A think tank accuses the NHS of allowing thousands of unauthorised requests for patient data to slip through the net each year
Written by Matthew Broersma, Contributor

An information policy think tank has called for the NHS to improve its safeguards on patient privacy, charging that the current system allows thousands of unauthorised people to gain access to patient information every year.

The Foundation for Information Policy Research (FIPR), a non-profit group, argued that the NHS' patient-data strategy is fundamentally flawed, and is likely to leave personal information increasingly insecure. "Patients entrust some of their most sensitive personal information to their doctors. NHS managers should not be trying to undermine that trust by spreading identifiable patient data around the health service bureaucracy and the civil service," said FIPR chairman Ross Anderson on Wednesday in a statement.

The organisation was responding to NHS plans to create a central electronic patient record consolidating the currently existing databases that record payments for hospital treatment, names, addresses and other medical data, and making the information available to NHS administrators and civil servants.

Last month the NHS announced an injection of £3bn of government cash for IT systems, which would enable it to centralise its data sources. The centralisation is partly an effort to combat fraud, as it will enable investigators to more easily detect patterns across all NHS records.

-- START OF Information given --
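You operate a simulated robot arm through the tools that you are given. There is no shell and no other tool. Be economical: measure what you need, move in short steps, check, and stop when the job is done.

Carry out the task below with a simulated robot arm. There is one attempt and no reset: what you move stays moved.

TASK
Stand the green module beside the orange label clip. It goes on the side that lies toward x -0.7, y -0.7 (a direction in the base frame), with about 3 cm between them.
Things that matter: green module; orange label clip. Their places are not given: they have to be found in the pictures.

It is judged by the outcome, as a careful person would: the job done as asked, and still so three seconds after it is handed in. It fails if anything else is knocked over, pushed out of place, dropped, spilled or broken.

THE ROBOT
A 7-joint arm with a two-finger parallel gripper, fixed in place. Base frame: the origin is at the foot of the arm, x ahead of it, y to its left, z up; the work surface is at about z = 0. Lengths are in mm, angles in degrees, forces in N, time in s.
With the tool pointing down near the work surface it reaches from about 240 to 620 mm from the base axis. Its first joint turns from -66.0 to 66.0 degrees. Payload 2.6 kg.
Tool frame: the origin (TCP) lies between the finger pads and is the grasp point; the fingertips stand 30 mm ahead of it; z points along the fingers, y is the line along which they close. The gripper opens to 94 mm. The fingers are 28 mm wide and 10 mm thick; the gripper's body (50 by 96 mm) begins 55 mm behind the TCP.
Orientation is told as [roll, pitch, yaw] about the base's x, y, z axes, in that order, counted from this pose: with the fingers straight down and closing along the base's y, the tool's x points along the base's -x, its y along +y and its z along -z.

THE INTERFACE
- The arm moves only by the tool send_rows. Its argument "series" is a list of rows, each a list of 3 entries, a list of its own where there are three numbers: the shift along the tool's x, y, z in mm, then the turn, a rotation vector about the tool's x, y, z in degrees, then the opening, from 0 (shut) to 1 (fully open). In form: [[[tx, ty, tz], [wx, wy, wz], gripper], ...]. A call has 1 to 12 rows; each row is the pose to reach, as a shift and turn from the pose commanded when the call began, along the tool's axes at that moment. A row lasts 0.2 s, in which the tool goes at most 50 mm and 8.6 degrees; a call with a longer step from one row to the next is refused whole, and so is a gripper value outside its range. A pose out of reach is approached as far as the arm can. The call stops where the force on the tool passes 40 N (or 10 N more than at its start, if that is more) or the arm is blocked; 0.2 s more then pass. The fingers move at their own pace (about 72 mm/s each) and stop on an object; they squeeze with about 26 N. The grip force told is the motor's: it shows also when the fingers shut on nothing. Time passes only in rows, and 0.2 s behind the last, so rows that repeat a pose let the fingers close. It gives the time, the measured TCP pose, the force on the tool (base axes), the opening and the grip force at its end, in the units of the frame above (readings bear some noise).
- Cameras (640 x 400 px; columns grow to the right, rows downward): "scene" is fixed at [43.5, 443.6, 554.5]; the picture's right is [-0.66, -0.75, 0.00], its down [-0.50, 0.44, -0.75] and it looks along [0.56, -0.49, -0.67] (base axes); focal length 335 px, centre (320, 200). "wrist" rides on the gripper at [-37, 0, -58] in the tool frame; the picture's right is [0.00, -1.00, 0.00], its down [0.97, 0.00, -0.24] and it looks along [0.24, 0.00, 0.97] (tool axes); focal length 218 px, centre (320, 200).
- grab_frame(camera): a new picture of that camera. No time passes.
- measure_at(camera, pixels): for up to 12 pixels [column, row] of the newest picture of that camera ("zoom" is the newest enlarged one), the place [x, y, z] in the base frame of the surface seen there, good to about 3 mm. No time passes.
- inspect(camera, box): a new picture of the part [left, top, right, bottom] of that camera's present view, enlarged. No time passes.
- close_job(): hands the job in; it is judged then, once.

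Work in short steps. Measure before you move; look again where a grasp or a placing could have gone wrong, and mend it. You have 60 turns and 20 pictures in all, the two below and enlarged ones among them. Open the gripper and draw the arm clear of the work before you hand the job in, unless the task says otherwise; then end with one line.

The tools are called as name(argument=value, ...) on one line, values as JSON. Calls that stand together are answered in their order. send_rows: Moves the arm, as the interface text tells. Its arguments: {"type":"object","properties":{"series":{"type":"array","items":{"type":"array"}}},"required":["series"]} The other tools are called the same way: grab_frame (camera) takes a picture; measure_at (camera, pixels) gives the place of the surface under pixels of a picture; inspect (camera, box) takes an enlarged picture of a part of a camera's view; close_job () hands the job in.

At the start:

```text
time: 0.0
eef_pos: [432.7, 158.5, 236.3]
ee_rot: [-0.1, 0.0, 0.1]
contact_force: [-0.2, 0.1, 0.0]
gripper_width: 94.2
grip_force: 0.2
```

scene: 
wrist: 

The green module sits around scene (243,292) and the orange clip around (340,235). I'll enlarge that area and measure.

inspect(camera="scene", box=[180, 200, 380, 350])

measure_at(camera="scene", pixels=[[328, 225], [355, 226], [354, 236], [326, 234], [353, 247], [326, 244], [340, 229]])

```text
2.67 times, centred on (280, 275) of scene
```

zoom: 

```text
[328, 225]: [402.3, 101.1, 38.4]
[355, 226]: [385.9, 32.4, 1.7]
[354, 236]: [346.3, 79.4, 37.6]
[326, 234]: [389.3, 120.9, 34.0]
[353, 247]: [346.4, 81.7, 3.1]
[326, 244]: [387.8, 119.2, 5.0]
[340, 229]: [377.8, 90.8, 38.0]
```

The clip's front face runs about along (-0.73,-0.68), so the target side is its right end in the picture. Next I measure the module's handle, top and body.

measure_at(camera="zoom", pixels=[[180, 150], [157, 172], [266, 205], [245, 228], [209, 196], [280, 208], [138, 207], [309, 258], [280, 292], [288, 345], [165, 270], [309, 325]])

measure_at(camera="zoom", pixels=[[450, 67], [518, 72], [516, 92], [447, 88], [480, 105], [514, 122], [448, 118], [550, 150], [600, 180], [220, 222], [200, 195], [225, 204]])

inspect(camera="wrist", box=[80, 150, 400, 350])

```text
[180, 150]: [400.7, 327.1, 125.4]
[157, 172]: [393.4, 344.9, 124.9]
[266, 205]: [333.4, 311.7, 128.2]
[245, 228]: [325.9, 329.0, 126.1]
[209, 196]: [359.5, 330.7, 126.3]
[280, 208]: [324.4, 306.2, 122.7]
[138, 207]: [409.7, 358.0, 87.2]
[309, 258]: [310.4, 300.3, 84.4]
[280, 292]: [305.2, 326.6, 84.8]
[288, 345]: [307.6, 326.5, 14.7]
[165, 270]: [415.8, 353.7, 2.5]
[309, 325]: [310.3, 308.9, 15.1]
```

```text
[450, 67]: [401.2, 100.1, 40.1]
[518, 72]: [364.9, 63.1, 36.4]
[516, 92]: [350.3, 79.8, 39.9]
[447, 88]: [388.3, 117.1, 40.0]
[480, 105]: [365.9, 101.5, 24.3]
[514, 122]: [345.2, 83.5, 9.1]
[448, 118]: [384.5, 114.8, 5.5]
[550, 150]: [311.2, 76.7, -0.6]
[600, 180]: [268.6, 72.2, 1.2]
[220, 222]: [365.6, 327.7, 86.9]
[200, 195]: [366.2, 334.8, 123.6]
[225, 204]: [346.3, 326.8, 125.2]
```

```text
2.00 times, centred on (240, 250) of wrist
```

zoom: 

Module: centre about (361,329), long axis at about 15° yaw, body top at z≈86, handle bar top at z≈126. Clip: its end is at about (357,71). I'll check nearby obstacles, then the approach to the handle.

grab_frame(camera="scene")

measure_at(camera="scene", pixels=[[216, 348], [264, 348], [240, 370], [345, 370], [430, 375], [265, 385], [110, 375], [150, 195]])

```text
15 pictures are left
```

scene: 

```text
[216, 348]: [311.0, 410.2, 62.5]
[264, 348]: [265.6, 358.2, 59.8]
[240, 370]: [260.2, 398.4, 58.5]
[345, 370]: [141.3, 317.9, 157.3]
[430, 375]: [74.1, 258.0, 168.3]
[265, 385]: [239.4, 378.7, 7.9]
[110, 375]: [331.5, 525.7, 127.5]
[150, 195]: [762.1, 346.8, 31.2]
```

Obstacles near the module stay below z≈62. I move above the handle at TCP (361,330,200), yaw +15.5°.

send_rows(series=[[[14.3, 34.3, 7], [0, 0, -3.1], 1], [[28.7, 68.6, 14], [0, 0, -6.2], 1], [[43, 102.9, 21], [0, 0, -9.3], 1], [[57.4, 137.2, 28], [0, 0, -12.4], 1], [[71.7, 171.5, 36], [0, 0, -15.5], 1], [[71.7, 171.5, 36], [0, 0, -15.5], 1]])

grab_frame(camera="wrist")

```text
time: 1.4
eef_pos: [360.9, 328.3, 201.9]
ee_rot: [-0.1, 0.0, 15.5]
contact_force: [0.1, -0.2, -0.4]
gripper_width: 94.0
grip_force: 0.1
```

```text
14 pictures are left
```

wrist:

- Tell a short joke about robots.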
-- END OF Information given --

FIPR argued that such a database is likely to lead to growing abuse, citing an anti-fraud trial in one health authority that exposed 30 unauthorised information requests per week. "This suggests that over 200,000 attempts are made every year to get health information on patients, by investigators who call up pretending to be doctors or administrators. Most of these attempts currently succeed," the group said.

The group called for the NHS to abandon its centralised database plans in favour of more stringent authentication of information requests, a better system of patient consent to sharing of their information, and the removal of patient names from hospital invoices.